— Selection —
MANASTIR’IN ORTASINDA…
11 Ağustos 2018 Cumartesi 11:30
2.100.000 nüfuslu Makedonya’nın Ankara’nın onda bir (500.000) nüfusuna sahip başkent Üsküp’ten sonra Manastır 80.000 nüfusuyla ikinci büyük kenti. Bu ülkede “Büyük kent” kavramının Türkiye’den farklı olduğunu hemen almışsınızdır. Öteki “Büyük kentleri” ise şöyle sıralanıyor. Kumanova (71.000), Pirlepe (68.000), Kalkandelen (60.000), Ohri (51.000), Köprülü (48.000), Gostivar (46.000), İstip (42.000). Büyük şehirlerde Makedon nüfusunun yüzde 68’ yaşıyor.

— Collected data —
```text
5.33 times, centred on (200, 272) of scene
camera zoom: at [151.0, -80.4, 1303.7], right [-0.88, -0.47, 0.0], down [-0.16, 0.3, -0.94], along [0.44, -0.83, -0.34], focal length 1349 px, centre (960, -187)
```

— Given exercise —
Write the next part of the selection, the one that starts with "MANASTIR’IN ORTASINDA…".

— Result for this task —
Ailece Makedonya gezimizin dördüncü günü olan 31 Temmuz 2018 günü Ohri’den bir otobüsle bir ovada kurulmuş Manastır’a ulaşıp bir gece kalacağımız Travel Hotel’e yerleştikten sonra zaman kaybetmeden sokağa fırladık. Bizim Fatsa büyüklüğünde olan kentin merkezine çok yakın imişiz. Bu merkezden boydan boya geniş bir cadde uzanıyor. Eski adı Şirok Caddesi imiş. Yugoslav yönetimi zamanında adı Mareşal Tito Caddesi olmuş. Ortaklık bozulduktan sonra eski adına dönülmüş. Bulvar araç trafiğine kapalı. İki yandaki binalar yüksek değil. Bunlar hem çeşitli dükkânlarla, hem de yeme içme yerleriyle dolu. Cadde şimdiden kalabalık.
Gezip görebileceğiniz her şey yakında. 1558’de yapılmış Yeni Cami kapalı. 1508 yapımı İshak Bey Camii ve 1562 yapımı Haydar Kadı Camii ise açık. İshak Bey Camiinin avlusunda abdest alma yerinde rastladığımız kara sarıklı, sakallı imam Türkçe bilmiyor. Çat pat Türkçe bilen temizlik görevlisi ise Müslüman Makedon Çingenelerinden. Ezan da okuyormuş.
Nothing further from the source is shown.